Most chairmen realise this, but at Leeds the wait has gone on too long for some people. The owner himself has put his reputation (such as it is) on the line by imposing a timescale on his ambitions and that is why so many managers have fallen on the sword in such a short time.
The club will not recover until someone is given the time to put his own ideas in place, and to deliver on what they are.
The revolving door management style at the top of Leeds is the first thing that has to change if they’re to become a Premiership club again.

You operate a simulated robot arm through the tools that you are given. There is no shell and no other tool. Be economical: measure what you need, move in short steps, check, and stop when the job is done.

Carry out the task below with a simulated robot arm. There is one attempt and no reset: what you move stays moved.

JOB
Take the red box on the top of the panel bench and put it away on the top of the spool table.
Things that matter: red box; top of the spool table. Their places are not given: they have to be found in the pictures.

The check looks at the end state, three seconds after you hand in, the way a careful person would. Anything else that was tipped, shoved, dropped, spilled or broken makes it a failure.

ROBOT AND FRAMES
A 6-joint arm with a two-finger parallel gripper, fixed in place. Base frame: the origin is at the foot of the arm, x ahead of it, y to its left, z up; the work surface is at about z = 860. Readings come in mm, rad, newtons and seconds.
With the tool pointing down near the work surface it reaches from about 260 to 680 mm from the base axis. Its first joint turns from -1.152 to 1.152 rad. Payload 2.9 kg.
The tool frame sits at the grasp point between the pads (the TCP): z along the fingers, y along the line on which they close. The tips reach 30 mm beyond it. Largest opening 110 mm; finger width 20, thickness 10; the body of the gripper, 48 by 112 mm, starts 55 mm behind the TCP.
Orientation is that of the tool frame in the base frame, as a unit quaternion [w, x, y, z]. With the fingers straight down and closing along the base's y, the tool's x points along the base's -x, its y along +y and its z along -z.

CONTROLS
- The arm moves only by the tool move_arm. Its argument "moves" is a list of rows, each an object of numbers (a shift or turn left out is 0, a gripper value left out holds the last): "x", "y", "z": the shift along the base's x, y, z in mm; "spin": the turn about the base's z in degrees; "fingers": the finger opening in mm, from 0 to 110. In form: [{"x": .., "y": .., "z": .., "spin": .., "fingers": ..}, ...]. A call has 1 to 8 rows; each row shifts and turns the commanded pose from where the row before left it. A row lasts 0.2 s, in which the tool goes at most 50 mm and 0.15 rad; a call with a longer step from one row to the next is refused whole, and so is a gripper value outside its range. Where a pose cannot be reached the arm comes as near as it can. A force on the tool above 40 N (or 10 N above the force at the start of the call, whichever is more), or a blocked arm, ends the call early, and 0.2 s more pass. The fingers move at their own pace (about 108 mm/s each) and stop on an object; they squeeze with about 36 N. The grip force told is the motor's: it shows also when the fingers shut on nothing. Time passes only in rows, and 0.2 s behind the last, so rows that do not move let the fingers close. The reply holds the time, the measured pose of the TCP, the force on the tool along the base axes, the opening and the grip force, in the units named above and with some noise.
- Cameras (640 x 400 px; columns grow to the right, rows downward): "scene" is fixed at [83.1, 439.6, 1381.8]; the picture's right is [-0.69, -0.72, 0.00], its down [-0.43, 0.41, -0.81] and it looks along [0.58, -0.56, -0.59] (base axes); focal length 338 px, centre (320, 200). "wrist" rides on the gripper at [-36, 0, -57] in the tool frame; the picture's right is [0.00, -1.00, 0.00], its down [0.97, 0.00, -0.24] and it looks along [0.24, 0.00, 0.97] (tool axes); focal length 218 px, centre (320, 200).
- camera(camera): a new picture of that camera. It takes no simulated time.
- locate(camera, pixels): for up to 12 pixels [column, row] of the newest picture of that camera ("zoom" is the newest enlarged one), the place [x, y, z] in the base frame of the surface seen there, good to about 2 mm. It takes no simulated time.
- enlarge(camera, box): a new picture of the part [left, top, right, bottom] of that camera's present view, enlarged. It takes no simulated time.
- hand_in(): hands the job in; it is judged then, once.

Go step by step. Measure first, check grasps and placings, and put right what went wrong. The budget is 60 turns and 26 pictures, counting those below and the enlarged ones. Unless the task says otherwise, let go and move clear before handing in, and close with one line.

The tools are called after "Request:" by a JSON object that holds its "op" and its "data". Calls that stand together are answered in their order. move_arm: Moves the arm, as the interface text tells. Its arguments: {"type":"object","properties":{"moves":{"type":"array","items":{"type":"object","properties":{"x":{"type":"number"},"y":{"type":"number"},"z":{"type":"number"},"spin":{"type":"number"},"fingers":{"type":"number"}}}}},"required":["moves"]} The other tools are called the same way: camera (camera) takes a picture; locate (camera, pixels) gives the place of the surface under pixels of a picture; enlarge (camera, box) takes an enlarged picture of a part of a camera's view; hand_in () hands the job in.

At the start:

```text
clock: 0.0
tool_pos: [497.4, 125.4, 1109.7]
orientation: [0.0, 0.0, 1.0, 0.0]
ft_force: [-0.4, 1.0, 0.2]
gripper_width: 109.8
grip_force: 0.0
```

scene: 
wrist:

But there seems little chance of that.
Cellino himself doesn’t seem to have a long-term future at Elland Road, due to FA restrictions, and if he departs, as he’s hinted, that will leave even more chaos and confusion behind him as the club looks for another buyer.
Any manager appointed right now would be highly vulnerable in any change of ownership situation.
It’s already been fifteen years, and there’s no end in sight to the turmoil at a club which was once a giant in the English game and seemed on the verge of greatness on an even bigger stage.
Yet ultimately, and in many ways just like Rangers here in Scotland, it was the pursuit of that higher accomplishment that cost them.
The irony of it all, of course, is that all these years on, domestic television revenues in England are so enormous that they dwarf Champions League income levels completely.
Every club in the Premiership now has resources that would have made the cash prizes back then look like chump change.
This is the reason Leeds are in one big hurry to get back to the top flight … and that big hurry is the reason that they’re still mired in the present morass.
If hope exists at all, it’s in the guise of those fan organisations which want to take control of the club following their string of appalling owners. Even as I write this, the FA has just banned Cellino from running the club again … and they’ve appointed Steve Evans manager.
So, the ownership issues are up in the air again and there’s a new man in the dugout.
This club needs a fresh start, and then time to refocus …. and just take it slow.